> Aim
Provide the number of lines containing the word "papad", and nothing else.

### Dataset section ###

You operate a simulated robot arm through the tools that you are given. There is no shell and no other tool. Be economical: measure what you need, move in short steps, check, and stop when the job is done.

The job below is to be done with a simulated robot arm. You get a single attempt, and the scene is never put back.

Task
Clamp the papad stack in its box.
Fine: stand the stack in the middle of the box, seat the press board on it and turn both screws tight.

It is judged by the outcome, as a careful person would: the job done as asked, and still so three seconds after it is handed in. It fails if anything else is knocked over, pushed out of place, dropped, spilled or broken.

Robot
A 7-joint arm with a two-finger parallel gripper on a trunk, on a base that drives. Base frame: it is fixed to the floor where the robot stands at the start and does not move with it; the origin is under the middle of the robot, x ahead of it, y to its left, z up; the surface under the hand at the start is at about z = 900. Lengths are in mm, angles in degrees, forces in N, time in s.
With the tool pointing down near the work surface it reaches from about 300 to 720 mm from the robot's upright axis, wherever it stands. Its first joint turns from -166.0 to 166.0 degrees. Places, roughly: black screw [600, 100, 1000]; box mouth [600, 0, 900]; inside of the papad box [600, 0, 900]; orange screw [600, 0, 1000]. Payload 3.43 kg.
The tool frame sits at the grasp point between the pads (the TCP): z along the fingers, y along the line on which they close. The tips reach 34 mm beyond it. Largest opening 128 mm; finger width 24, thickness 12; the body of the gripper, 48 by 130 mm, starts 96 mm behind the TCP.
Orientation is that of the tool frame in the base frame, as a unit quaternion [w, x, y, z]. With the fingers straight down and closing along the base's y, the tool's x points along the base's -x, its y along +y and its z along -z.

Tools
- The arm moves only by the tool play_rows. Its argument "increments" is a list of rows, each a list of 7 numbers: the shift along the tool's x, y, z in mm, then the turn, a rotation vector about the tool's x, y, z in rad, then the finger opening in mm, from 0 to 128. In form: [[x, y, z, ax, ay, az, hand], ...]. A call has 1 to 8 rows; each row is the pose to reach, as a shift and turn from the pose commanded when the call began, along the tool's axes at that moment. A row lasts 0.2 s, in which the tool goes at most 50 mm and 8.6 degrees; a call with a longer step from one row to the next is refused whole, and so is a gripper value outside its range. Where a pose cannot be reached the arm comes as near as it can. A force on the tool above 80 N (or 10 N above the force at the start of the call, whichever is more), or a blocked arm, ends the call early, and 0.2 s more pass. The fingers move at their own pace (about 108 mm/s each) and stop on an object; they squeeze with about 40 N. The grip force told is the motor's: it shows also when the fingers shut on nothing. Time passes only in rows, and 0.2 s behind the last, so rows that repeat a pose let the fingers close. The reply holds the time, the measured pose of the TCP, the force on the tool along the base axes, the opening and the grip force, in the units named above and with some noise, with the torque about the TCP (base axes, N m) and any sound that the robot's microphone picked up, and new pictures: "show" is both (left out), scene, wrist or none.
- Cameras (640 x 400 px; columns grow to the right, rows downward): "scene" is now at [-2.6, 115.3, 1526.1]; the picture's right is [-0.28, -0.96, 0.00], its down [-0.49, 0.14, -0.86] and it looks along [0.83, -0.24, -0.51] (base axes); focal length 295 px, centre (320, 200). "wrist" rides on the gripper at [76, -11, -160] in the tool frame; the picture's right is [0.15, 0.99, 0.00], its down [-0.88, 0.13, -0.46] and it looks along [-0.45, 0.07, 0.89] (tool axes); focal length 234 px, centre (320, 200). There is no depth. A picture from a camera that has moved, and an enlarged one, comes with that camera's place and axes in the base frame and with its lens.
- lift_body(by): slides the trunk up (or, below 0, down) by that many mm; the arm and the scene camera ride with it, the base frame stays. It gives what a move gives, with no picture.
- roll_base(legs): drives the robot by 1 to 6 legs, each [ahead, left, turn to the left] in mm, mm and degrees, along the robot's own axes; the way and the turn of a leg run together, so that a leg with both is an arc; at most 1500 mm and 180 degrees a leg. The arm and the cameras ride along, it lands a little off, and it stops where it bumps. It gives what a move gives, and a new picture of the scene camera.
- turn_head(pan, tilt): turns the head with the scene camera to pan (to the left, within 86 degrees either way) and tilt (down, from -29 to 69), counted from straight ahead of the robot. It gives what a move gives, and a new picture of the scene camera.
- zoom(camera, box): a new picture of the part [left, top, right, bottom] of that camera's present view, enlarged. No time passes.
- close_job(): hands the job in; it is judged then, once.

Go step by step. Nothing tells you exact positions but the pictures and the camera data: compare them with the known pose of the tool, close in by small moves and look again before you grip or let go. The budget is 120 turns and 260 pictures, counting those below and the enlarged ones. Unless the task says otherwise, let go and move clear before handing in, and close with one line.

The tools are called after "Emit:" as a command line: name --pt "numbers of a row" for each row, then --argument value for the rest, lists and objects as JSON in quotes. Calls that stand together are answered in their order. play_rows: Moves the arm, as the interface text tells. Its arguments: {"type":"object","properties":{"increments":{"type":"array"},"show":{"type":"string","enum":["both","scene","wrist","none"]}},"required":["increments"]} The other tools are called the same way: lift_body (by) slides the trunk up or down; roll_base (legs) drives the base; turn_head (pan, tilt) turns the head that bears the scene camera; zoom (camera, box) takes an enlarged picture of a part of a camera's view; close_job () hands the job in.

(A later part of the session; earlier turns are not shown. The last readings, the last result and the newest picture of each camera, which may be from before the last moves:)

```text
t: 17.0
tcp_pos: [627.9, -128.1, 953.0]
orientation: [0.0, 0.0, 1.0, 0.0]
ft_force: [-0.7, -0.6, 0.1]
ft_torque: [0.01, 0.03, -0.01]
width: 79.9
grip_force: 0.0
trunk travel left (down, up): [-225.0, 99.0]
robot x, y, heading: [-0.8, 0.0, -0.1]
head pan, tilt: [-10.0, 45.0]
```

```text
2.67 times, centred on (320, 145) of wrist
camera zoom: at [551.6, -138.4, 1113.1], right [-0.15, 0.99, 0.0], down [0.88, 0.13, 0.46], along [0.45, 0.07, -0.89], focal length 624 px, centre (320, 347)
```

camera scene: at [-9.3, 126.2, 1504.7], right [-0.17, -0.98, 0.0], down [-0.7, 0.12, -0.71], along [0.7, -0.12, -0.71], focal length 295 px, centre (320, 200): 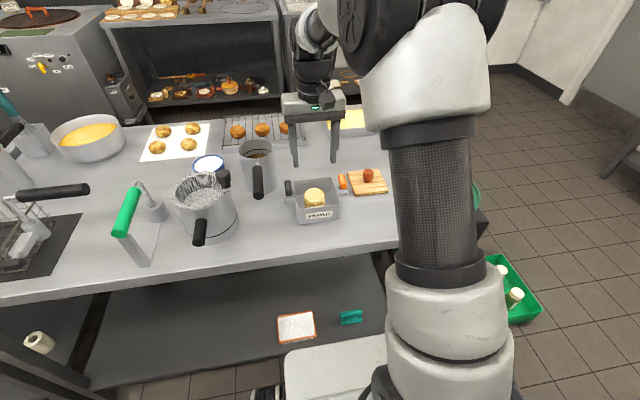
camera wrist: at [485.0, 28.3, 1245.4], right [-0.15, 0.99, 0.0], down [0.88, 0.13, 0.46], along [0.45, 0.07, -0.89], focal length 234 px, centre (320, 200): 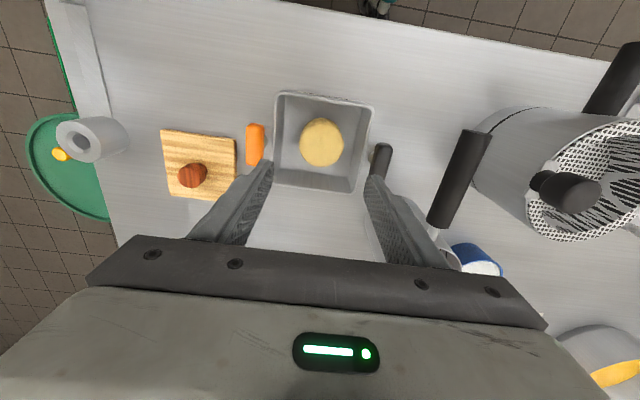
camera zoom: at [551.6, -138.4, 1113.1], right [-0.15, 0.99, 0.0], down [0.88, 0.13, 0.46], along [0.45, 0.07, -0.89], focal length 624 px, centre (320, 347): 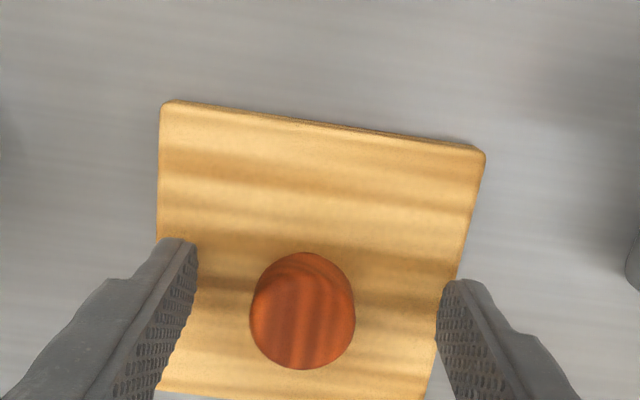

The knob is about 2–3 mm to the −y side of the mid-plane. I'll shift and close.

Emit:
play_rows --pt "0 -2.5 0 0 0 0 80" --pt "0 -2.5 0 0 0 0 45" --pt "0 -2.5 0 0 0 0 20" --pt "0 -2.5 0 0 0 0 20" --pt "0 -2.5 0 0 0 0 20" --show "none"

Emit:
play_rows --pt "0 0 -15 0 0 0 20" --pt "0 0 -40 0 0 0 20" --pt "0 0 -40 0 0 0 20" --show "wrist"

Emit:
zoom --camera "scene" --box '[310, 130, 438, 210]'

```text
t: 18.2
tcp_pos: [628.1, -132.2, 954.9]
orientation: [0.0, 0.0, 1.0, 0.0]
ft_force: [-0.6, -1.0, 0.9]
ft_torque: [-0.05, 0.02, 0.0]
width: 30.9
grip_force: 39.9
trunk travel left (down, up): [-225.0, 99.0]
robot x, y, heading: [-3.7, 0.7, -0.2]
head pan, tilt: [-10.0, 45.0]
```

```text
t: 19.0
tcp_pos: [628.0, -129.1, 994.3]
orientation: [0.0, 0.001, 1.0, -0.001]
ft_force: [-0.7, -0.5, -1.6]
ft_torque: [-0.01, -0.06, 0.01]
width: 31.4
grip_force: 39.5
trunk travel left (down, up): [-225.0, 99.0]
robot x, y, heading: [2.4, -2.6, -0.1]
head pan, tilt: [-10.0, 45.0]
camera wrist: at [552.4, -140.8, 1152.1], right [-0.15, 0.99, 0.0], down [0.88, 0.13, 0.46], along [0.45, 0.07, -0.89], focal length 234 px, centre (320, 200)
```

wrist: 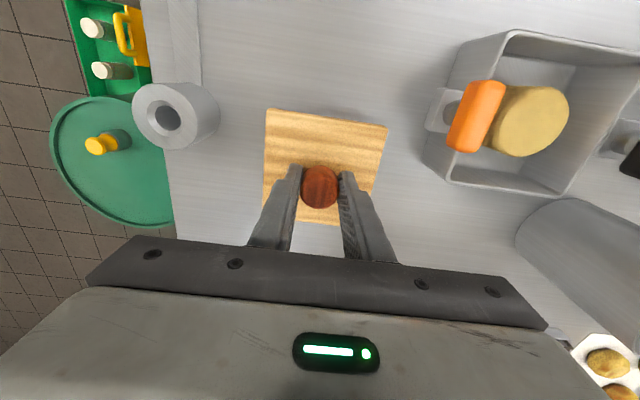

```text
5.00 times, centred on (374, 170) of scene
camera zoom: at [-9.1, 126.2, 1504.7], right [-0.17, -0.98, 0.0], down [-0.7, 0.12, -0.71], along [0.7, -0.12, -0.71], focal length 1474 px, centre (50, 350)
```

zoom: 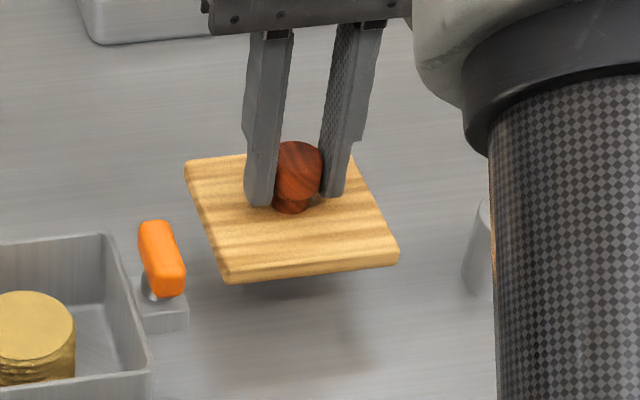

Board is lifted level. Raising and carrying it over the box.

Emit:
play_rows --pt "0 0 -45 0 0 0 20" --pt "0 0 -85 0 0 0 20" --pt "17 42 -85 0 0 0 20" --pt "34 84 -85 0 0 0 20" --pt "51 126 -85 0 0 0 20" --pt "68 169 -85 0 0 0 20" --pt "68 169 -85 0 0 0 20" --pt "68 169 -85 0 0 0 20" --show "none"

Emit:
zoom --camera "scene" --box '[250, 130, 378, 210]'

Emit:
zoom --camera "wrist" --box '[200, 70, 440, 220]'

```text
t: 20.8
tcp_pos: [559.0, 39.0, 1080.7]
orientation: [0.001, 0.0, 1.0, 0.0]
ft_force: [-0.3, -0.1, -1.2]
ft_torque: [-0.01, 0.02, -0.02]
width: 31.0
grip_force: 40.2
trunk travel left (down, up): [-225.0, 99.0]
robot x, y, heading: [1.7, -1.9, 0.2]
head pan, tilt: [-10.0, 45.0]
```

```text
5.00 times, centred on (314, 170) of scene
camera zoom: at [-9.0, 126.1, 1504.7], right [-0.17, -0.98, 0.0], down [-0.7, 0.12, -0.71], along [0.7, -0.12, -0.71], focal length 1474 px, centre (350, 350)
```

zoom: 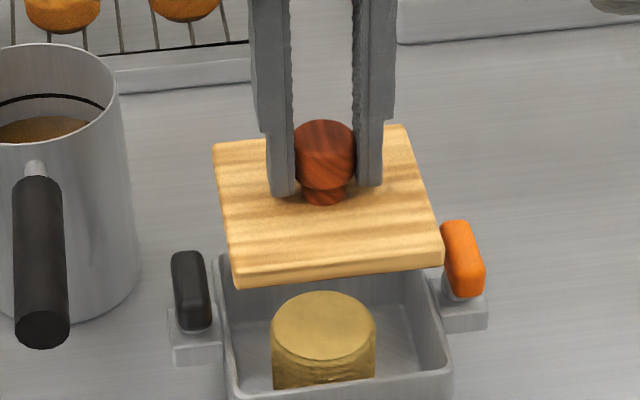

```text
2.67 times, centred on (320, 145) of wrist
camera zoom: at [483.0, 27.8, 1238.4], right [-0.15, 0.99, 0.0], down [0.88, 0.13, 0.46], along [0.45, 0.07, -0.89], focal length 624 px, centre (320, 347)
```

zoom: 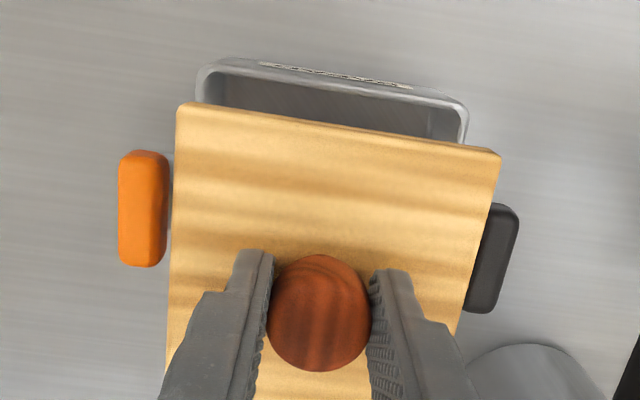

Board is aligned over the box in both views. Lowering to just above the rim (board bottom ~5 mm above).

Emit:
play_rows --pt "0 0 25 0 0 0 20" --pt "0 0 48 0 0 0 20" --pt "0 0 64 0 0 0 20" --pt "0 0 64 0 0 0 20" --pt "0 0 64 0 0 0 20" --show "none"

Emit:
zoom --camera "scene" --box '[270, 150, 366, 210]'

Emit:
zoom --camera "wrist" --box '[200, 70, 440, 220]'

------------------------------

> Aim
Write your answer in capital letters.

###

> The output
2